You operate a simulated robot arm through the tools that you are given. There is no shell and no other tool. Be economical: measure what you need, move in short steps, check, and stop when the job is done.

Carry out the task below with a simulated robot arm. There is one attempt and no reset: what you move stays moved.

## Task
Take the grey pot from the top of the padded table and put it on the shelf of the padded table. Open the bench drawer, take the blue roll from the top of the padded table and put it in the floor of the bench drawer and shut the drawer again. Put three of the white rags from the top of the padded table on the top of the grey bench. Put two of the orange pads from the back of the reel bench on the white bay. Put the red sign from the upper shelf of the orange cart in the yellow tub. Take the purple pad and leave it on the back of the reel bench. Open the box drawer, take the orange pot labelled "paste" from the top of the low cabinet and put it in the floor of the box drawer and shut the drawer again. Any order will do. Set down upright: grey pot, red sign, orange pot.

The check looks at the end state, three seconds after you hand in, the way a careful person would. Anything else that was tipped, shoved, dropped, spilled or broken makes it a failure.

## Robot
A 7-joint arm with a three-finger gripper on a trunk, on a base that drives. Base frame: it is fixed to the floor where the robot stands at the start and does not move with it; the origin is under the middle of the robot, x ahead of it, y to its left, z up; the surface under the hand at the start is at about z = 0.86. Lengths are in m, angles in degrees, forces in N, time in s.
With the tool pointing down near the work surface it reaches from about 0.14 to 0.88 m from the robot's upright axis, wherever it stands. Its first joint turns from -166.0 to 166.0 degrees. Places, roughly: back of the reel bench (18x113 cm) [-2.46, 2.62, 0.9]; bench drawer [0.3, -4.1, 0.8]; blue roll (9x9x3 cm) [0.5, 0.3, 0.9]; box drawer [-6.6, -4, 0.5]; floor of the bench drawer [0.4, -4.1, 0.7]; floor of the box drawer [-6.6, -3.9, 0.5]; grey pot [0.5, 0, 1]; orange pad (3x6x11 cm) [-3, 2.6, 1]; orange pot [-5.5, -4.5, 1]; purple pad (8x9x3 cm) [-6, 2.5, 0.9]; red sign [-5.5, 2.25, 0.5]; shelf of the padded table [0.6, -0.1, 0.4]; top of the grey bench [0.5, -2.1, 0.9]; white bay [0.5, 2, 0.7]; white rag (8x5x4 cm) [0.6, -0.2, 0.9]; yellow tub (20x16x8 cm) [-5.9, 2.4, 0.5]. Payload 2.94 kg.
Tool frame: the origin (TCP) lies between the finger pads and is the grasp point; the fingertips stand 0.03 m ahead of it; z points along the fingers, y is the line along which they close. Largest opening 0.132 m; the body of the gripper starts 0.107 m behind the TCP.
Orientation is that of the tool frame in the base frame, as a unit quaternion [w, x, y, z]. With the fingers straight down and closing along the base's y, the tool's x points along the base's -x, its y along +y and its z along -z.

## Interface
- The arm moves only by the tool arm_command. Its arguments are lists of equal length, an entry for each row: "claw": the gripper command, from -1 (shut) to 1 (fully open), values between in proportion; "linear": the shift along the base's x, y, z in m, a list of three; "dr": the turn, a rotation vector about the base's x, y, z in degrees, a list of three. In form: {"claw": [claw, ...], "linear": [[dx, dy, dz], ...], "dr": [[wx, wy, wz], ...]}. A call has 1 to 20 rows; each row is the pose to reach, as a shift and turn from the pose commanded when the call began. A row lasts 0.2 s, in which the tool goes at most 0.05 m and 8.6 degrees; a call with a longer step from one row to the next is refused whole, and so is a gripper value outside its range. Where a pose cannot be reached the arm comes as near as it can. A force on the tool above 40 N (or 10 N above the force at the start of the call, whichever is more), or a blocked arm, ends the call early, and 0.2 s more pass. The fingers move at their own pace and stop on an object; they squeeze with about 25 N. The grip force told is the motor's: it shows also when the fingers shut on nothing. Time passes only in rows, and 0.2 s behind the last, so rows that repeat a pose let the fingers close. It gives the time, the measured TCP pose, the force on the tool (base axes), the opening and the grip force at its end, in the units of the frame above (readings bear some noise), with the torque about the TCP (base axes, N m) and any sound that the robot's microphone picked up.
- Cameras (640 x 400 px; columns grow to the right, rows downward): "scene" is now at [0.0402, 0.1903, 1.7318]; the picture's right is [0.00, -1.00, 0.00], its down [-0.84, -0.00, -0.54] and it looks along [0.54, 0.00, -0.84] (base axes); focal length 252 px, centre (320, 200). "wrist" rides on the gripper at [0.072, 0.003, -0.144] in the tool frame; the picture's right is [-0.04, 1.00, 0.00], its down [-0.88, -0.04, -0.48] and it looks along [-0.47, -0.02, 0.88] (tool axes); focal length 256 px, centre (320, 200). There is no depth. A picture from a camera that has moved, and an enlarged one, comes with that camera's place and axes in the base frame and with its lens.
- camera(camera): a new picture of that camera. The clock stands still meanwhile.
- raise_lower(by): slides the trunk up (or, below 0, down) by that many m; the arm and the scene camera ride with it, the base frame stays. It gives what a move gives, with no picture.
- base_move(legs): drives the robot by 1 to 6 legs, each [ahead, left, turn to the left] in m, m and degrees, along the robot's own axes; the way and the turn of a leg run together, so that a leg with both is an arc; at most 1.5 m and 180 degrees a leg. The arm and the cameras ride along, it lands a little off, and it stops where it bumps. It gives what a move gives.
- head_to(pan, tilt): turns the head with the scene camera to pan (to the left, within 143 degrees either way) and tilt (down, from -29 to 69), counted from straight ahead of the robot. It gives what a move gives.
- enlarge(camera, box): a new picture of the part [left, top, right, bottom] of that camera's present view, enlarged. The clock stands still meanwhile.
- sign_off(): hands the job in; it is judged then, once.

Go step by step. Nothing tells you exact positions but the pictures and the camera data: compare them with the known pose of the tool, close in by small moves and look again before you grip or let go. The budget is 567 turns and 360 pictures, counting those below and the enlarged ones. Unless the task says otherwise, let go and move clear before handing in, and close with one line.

•••

* **Your instructions**: Return the whole listing exactly, with every line included.

* **Response to the exercise**:
You operate a simulated robot arm through the tools that you are given. There is no shell and no other tool. Be economical: measure what you need, move in short steps, check, and stop when the job is done.

Carry out the task below with a simulated robot arm. There is one attempt and no reset: what you move stays moved.

## Task
Take the grey pot from the top of the padded table and put it on the shelf of the padded table. Open the bench drawer, take the blue roll from the top of the padded table and put it in the floor of the bench drawer and shut the drawer again. Put three of the white rags from the top of the padded table on the top of the grey bench. Put two of the orange pads from the back of the reel bench on the white bay. Put the red sign from the upper shelf of the orange cart in the yellow tub. Take the purple pad and leave it on the back of the reel bench. Open the box drawer, take the orange pot labelled "paste" from the top of the low cabinet and put it in the floor of the box drawer and shut the drawer again. Any order will do. Set down upright: grey pot, red sign, orange pot.

The check looks at the end state, three seconds after you hand in, the way a careful person would. Anything else that was tipped, shoved, dropped, spilled or broken makes it a failure.

## Robot
A 7-joint arm with a three-finger gripper on a trunk, on a base that drives. Base frame: it is fixed to the floor where the robot stands at the start and does not move with it; the origin is under the middle of the robot, x ahead of it, y to its left, z up; the surface under the hand at the start is at about z = 0.86. Lengths are in m, angles in degrees, forces in N, time in s.
With the tool pointing down near the work surface it reaches from about 0.14 to 0.88 m from the robot's upright axis, wherever it stands. Its first joint turns from -166.0 to 166.0 degrees. Places, roughly: back of the reel bench (18x113 cm) [-2.46, 2.62, 0.9]; bench drawer [0.3, -4.1, 0.8]; blue roll (9x9x3 cm) [0.5, 0.3, 0.9]; box drawer [-6.6, -4, 0.5]; floor of the bench drawer [0.4, -4.1, 0.7]; floor of the box drawer [-6.6, -3.9, 0.5]; grey pot [0.5, 0, 1]; orange pad (3x6x11 cm) [-3, 2.6, 1]; orange pot [-5.5, -4.5, 1]; purple pad (8x9x3 cm) [-6, 2.5, 0.9]; red sign [-5.5, 2.25, 0.5]; shelf of the padded table [0.6, -0.1, 0.4]; top of the grey bench [0.5, -2.1, 0.9]; white bay [0.5, 2, 0.7]; white rag (8x5x4 cm) [0.6, -0.2, 0.9]; yellow tub (20x16x8 cm) [-5.9, 2.4, 0.5]. Payload 2.94 kg.
Tool frame: the origin (TCP) lies between the finger pads and is the grasp point; the fingertips stand 0.03 m ahead of it; z points along the fingers, y is the line along which they close. Largest opening 0.132 m; the body of the gripper starts 0.107 m behind the TCP.
Orientation is that of the tool frame in the base frame, as a unit quaternion [w, x, y, z]. With the fingers straight down and closing along the base's y, the tool's x points along the base's -x, its y along +y and its z along -z.

## Interface
- The arm moves only by the tool arm_command. Its arguments are lists of equal length, an entry for each row: "claw": the gripper command, from -1 (shut) to 1 (fully open), values between in proportion; "linear": the shift along the base's x, y, z in m, a list of three; "dr": the turn, a rotation vector about the base's x, y, z in degrees, a list of three. In form: {"claw": [claw, ...], "linear": [[dx, dy, dz], ...], "dr": [[wx, wy, wz], ...]}. A call has 1 to 20 rows; each row is the pose to reach, as a shift and turn from the pose commanded when the call began. A row lasts 0.2 s, in which the tool goes at most 0.05 m and 8.6 degrees; a call with a longer step from one row to the next is refused whole, and so is a gripper value outside its range. Where a pose cannot be reached the arm comes as near as it can. A force on the tool above 40 N (or 10 N above the force at the start of the call, whichever is more), or a blocked arm, ends the call early, and 0.2 s more pass. The fingers move at their own pace and stop on an object; they squeeze with about 25 N. The grip force told is the motor's: it shows also when the fingers shut on nothing. Time passes only in rows, and 0.2 s behind the last, so rows that repeat a pose let the fingers close. It gives the time, the measured TCP pose, the force on the tool (base axes), the opening and the grip force at its end, in the units of the frame above (readings bear some noise), with the torque about the TCP (base axes, N m) and any sound that the robot's microphone picked up.
- Cameras (640 x 400 px; columns grow to the right, rows downward): "scene" is now at [0.0402, 0.1903, 1.7318]; the picture's right is [0.00, -1.00, 0.00], its down [-0.84, -0.00, -0.54] and it looks along [0.54, 0.00, -0.84] (base axes); focal length 252 px, centre (320, 200). "wrist" rides on the gripper at [0.072, 0.003, -0.144] in the tool frame; the picture's right is [-0.04, 1.00, 0.00], its down [-0.88, -0.04, -0.48] and it looks along [-0.47, -0.02, 0.88] (tool axes); focal length 256 px, centre (320, 200). There is no depth. A picture from a camera that has moved, and an enlarged one, comes with that camera's place and axes in the base frame and with its lens.
- camera(camera): a new picture of that camera. The clock stands still meanwhile.
- raise_lower(by): slides the trunk up (or, below 0, down) by that many m; the arm and the scene camera ride with it, the base frame stays. It gives what a move gives, with no picture.
- base_move(legs): drives the robot by 1 to 6 legs, each [ahead, left, turn to the left] in m, m and degrees, along the robot's own axes; the way and the turn of a leg run together, so that a leg with both is an arc; at most 1.5 m and 180 degrees a leg. The arm and the cameras ride along, it lands a little off, and it stops where it bumps. It gives what a move gives.
- head_to(pan, tilt): turns the head with the scene camera to pan (to the left, within 143 degrees either way) and tilt (down, from -29 to 69), counted from straight ahead of the robot. It gives what a move gives.
- enlarge(camera, box): a new picture of the part [left, top, right, bottom] of that camera's present view, enlarged. The clock stands still meanwhile.
- sign_off(): hands the job in; it is judged then, once.

Go step by step. Nothing tells you exact positions but the pictures and the camera data: compare them with the known pose of the tool, close in by small moves and look again before you grip or let go. The budget is 567 turns and 360 pictures, counting those below and the enlarged ones. Unless the task says otherwise, let go and move clear before handing in, and close with one line.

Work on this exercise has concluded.